North Carolina should not mistake retail access for medical care.
North Carolina must not bypass establishing a medical cannabis program in favor of a retail cannabis sales only program. A comprehensive medical system is needed and intended to serve the unmet needs of sick North Carolinians including counsel and oversight from medical professionals.
Although the State’s panel “does not view a medical-only program as an effective interim step or compromise solution,” that view belies a misunderstanding of the role and importance of a medical system. It is there to provide the basis of care for patients, not as a stepping-stone to recreational legalization. Further, “availability of medical-consumer protections” as “an important component of a broader regulatory structure,” again overlooks the responsibility to provide care to patients, not simply access to products.
That distinction becomes even more important in the wake of federal rescheduling of cannabis to Schedule III. In states that fail to establish a medical cannabis program, patients will be left with no meaningful pathway to cannabis-based medications at all. They will not have a regulated therapeutic system nor a clinically supervised option for treatment, which is especially troubling for patients who may benefit from cannabinoid-based therapies as part of a legitimate medical plan.
Furthermore, due to the new rescheduling, medical cannabis companies will benefit from relaxed 280E tax requirements. Given this boon to medical companies, North Carolina would be in a position to use licensing fees to offset the costs of medical cannabis infrastructure. It was the medical program’s cost to the State which was cited as a key aspect of the committee’s recommendation to skip creating a medical program.
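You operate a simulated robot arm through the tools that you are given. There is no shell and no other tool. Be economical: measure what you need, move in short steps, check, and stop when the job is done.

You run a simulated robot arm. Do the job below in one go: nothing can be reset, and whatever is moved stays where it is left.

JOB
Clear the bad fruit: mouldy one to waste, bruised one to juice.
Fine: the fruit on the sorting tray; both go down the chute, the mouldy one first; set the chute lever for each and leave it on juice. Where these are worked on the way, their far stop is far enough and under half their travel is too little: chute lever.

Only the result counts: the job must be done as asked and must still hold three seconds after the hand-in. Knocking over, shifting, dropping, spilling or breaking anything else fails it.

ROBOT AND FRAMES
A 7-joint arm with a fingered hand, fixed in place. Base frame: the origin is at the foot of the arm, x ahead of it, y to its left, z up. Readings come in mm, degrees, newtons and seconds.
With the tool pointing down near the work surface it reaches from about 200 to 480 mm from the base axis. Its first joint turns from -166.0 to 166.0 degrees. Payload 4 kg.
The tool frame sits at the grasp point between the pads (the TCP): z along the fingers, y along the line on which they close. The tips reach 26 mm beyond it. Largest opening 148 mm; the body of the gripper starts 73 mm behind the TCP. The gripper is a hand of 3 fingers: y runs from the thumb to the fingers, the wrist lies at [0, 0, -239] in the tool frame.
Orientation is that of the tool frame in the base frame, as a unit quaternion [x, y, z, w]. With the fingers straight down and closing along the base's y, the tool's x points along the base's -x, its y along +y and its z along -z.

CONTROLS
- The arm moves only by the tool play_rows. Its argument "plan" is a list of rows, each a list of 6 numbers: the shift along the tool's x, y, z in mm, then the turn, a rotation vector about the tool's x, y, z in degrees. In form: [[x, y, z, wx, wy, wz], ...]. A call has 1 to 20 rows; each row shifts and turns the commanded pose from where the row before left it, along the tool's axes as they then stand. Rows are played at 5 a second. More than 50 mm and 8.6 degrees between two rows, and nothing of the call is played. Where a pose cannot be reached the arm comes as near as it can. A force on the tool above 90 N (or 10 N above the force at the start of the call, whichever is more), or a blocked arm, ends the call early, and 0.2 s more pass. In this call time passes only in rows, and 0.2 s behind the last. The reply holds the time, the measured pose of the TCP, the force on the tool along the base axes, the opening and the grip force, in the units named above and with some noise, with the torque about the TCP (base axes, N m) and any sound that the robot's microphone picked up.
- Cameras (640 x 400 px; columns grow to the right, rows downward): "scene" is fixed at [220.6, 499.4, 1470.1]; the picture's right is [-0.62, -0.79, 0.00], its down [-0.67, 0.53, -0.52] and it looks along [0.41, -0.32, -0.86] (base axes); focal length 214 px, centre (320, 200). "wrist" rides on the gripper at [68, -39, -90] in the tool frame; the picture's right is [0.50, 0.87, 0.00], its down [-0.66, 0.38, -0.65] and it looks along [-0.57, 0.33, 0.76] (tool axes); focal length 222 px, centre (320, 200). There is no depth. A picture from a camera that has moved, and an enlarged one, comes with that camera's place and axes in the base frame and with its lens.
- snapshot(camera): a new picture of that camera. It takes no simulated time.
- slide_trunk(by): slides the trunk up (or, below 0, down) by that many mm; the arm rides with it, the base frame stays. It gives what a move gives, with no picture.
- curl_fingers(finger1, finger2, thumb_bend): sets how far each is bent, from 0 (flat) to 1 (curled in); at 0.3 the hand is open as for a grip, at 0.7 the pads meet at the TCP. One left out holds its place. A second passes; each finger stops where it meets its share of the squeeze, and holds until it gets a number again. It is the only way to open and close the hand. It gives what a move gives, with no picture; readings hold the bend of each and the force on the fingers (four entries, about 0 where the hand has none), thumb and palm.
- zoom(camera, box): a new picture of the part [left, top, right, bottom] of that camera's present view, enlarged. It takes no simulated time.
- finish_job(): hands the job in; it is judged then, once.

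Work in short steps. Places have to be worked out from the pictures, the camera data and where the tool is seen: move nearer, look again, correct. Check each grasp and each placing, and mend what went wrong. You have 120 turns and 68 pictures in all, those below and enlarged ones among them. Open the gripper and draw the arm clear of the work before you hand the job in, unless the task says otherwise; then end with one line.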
A commercial only cannabis model creates a public health risk. As demonstrated in other states, including Washington, Oregon, Colorado, and Massachusetts, marketing normalizes use, promotes overconsumption, and encourages the belief that more is better. That can increase cannabis use disorder, impaired driving, accidental ingestion, and emergency department visits, especially among non-therapeutic users. Cannabinoid medicine deserves the same seriousness we apply to every other field of medicine. Patients deserve care, not marketing. In a post-rescheduling environment, states that fail to build medical programs risk abandoning patients entirely, while amplifying the harms of nonmedical commercialization.
The only responsible way forward for North Carolina is to prioritize serious patient care, and build a real medical framework, not just a retail one. Patients deserve access to cannabinoids as medicine when appropriate, with clinician oversight and product standards. They should not be forced into a consumer marketplace when what they need is medical care.